Single women: statements that drive back suitors.

You are definitely not ugly, and your friends agree that you have a great personality, but it has been 5 years since your last relationship, or you’ve never been in one, and it seems like you are stuck way too long in the single ladies department. What could possibly be the problem? Here are some things you might be guilty of thinking.
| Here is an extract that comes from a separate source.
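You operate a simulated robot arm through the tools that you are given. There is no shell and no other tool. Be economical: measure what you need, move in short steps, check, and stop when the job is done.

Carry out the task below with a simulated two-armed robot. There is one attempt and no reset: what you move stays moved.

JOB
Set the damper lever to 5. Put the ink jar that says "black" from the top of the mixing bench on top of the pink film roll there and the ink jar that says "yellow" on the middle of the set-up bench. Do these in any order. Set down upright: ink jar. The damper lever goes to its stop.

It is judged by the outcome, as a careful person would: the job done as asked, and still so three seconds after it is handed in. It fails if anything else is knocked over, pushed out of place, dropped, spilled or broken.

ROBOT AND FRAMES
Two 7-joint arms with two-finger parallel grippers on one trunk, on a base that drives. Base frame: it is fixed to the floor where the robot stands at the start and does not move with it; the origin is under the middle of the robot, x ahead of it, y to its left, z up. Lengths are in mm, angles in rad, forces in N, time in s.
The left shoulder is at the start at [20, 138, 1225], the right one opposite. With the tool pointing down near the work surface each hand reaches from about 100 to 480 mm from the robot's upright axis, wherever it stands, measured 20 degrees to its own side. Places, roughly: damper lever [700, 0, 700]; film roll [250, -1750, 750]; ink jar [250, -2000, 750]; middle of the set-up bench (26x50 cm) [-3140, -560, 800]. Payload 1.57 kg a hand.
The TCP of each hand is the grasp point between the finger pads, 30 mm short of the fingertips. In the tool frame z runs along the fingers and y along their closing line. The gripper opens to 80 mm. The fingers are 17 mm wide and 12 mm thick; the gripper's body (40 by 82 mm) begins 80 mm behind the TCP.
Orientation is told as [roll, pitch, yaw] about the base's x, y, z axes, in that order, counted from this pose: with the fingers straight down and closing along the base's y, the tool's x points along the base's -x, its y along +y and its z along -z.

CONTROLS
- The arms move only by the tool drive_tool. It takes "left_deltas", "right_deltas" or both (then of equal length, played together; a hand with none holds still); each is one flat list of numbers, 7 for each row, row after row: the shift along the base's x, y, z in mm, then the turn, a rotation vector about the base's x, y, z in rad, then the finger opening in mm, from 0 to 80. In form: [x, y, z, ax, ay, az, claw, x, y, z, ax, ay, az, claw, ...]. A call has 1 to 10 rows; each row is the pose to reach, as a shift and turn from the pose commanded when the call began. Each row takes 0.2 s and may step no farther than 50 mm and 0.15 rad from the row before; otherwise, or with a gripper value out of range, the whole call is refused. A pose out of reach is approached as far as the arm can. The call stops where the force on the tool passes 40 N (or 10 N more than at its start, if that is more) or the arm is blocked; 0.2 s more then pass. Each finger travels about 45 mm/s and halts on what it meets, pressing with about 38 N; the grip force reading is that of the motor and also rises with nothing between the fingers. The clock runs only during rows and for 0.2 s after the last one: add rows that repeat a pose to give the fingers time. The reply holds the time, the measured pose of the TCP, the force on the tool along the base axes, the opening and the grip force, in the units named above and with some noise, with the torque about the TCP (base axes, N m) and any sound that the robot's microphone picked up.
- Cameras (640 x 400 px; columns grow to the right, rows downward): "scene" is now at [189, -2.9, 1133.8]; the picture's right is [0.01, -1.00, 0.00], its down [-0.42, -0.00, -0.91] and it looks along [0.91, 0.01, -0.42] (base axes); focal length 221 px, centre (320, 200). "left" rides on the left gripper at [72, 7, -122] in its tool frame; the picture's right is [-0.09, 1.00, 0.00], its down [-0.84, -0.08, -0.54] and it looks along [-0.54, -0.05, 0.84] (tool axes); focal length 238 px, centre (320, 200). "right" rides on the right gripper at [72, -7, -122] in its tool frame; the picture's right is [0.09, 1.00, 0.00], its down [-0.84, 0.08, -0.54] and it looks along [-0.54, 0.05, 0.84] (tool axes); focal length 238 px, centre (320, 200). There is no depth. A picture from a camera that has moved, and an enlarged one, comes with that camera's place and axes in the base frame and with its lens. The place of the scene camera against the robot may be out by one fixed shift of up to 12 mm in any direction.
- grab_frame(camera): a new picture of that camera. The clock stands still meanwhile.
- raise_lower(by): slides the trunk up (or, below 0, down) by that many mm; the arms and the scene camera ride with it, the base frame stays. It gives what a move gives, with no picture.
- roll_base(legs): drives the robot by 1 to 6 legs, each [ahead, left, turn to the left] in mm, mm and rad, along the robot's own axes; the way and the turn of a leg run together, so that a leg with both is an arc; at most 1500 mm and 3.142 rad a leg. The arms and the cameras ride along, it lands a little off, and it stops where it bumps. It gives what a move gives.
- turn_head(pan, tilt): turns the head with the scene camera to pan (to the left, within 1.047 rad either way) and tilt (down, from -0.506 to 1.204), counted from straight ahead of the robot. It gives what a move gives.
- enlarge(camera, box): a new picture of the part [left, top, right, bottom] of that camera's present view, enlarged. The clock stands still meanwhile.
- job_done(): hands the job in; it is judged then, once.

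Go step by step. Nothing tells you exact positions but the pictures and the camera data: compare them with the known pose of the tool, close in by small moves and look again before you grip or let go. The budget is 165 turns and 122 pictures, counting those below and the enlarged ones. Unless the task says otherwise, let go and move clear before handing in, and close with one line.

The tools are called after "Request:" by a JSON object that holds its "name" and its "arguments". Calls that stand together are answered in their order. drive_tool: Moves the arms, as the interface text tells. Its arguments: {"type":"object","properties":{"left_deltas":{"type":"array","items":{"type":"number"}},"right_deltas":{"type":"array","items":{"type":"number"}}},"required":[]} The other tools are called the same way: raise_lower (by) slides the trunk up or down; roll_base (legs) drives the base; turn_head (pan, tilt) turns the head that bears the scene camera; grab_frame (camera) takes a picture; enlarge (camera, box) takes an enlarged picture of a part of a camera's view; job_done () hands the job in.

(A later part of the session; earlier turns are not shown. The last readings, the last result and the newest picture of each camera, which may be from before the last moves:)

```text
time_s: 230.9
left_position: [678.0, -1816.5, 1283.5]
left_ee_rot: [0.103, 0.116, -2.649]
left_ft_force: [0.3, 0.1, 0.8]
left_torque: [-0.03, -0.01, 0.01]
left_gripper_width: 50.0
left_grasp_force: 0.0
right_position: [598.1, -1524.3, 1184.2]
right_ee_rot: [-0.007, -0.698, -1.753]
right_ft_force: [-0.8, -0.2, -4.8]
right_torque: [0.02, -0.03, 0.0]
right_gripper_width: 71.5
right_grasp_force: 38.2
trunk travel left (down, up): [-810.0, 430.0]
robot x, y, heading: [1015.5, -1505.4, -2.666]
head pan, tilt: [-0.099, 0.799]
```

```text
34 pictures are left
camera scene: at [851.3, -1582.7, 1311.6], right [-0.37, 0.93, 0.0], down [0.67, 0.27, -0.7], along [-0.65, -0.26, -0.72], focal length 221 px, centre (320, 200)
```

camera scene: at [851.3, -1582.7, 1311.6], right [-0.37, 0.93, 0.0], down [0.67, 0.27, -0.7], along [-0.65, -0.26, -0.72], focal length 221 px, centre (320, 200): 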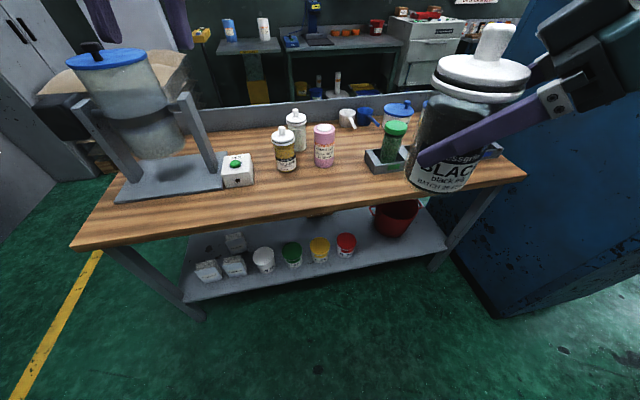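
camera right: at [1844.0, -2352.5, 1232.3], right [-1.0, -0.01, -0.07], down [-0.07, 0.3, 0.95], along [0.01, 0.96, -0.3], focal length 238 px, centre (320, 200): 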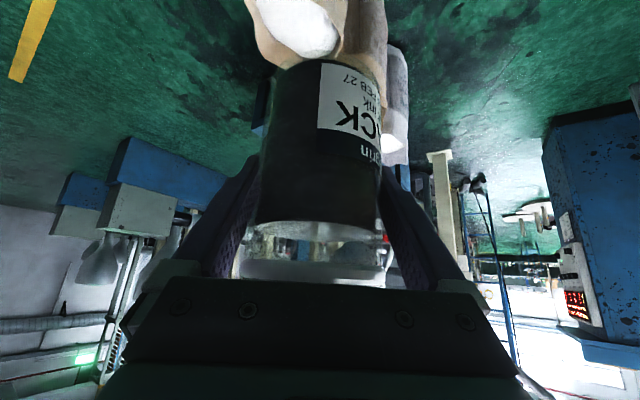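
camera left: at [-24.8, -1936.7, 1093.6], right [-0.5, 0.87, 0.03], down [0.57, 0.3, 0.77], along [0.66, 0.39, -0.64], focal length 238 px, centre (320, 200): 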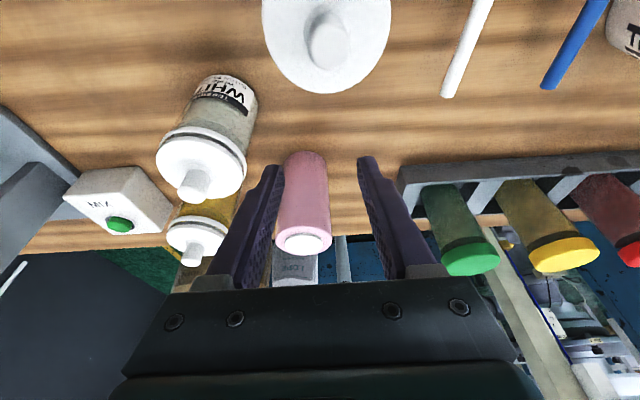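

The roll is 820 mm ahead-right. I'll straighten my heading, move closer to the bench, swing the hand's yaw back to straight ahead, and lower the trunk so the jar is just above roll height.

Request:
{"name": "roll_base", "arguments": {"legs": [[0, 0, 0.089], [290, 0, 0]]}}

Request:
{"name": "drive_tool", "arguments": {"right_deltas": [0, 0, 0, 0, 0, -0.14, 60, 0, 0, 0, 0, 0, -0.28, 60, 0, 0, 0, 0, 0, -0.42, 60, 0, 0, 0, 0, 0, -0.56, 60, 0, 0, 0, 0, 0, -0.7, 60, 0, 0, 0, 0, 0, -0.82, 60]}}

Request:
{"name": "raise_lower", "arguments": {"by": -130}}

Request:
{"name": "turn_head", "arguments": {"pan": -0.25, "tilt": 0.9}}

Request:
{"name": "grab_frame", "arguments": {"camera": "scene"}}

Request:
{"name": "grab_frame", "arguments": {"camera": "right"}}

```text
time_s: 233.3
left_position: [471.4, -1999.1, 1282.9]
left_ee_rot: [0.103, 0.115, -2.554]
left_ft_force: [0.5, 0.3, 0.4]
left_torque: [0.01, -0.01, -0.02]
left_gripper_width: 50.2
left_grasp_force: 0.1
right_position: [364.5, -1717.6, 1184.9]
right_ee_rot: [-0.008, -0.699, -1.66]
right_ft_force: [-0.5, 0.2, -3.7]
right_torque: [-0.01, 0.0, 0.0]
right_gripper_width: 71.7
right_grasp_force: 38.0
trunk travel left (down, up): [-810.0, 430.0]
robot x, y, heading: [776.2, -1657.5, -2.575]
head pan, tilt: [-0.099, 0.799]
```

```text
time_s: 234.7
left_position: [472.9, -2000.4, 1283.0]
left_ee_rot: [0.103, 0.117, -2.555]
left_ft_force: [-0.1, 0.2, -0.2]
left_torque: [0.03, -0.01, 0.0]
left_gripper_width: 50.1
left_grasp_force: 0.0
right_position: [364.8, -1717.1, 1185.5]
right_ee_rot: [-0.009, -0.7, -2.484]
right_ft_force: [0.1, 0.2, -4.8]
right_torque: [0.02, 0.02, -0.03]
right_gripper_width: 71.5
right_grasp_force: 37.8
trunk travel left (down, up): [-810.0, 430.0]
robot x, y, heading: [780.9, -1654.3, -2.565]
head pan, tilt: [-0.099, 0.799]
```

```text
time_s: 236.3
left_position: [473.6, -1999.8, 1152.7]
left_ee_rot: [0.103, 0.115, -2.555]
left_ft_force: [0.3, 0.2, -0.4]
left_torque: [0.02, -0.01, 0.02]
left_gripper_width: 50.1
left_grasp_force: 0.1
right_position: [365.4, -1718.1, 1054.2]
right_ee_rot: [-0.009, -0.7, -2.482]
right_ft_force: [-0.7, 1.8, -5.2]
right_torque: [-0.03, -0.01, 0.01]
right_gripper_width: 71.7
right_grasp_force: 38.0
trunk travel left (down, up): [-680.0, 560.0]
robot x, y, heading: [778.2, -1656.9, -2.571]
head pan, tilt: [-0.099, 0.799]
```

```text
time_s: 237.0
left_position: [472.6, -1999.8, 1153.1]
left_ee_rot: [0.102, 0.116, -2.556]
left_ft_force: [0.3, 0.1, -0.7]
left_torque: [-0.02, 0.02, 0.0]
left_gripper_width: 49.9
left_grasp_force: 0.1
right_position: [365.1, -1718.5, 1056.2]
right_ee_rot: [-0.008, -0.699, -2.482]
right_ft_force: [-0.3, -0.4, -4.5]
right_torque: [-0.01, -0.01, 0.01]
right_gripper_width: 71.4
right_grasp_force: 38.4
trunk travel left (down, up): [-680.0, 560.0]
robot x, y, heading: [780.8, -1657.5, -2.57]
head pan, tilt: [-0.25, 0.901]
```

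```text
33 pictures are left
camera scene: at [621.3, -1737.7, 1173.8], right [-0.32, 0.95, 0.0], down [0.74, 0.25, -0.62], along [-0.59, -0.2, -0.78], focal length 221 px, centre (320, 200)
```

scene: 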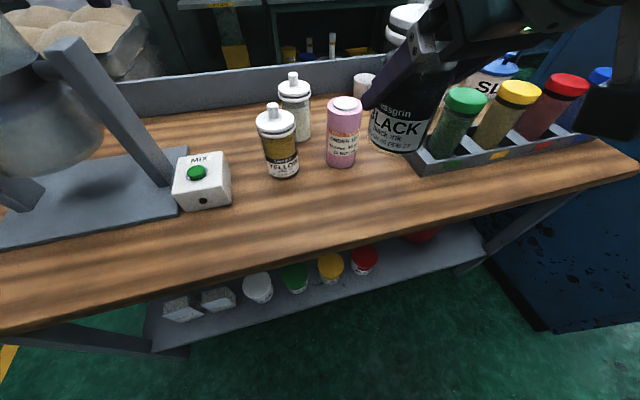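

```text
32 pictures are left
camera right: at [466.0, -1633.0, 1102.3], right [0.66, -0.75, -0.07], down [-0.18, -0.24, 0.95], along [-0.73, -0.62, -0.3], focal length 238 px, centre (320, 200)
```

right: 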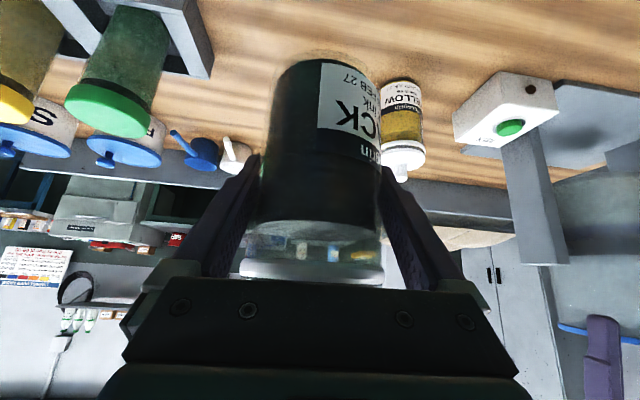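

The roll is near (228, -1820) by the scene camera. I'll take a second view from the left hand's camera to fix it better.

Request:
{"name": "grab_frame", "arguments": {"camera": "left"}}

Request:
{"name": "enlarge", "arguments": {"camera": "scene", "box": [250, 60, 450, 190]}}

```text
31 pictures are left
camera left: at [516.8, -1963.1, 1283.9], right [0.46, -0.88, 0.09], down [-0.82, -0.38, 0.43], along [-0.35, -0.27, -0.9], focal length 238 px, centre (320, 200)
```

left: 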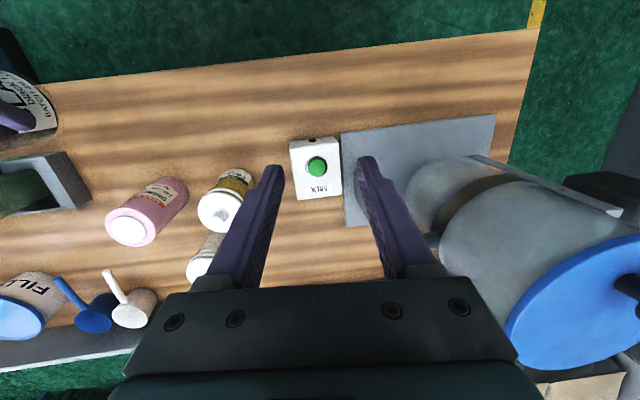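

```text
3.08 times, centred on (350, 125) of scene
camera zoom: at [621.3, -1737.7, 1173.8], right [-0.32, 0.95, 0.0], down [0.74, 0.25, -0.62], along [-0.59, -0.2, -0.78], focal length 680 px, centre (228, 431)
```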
“I don’t like you, back off!”

Women like the feeling of butterflies in their stomachs. So whenever someone they like shows interest, it would be easy for them to respond positively but when someone totally not their type (physically) shows up in their front door with bouquets of flowers, it is a totally different story. Let’s face it, you want to be swept away with the prince charming you’ve always been dreaming of, but there’s this guy who happens to have the courage of asking you out on a date, but you keep on putting him down. While your reason could be that he might just be wasting his time with you, believe me, he doesn’t think of it like that. Stop the stopping. Allow yourself to know him more before asking him to stop. Sometimes the best relationships happen to women being pursued by men whom they initially didn’t like in the first place.

“He must initiate”

You start to feel a bit of care and concern for him, but you don’t want to show it. “He must initiate everything”– is your mindset. Now, ladies, this doesn’t mean you allow yourself to be too easy for him, but you should stop treating each other as teens and grow up. To start with, your relationship with him is on a friendship level, whereas it is normal for you to know how he has been lately or ask anything you are comfortable with. This might be hard for a lot of women, but let’s just say, you’re returning the care and concern he constantly gives you. Although this is a case-to-case basis because some ladies tend to overdo it, balance is the key but remember that it won’t hurt to initiate once or twice.

“I just go with the flow”

This line is always on top of the charts. If you are guilty of this saying, then the ‘flow’ won’t go right with you. Women who don’t have a clear goal in their relationships will most likely attract guys who don’t have clear goals as well. During dates, it would be better to be clear with this. It will also help you sort out the ones who are serious and those who are just “going with the flow”. With big decisions such as being in a relationship, one must not just allow destiny to work. Being in a relationship is a choice in which you have to act upon and decide.

“I don’t want to assume”

He asked you out for dinner, but you don’t consider it a date. Then he gave you flowers after picking you up from work, and still, you don’t want to assume. You keep on telling yourself that everything is normal, and he’s just being extra friendly, but that phrase is your excuse for not responding to the actions he is showing. Assume interest, but handle it in a mature way. Whether you like him or not, go and break the silence (only if it has been months, and he’s not asking you yet). Ask him about his intentions and verify your assumptions. With this, he would either stay or it would drive him back (at least you know he isn’t worth it). If he can easily give you an answer and a clear goal in your relationship status, then stop the assuming and start responding. If you like him, then be clear as well. Don’t be vague about your emotions.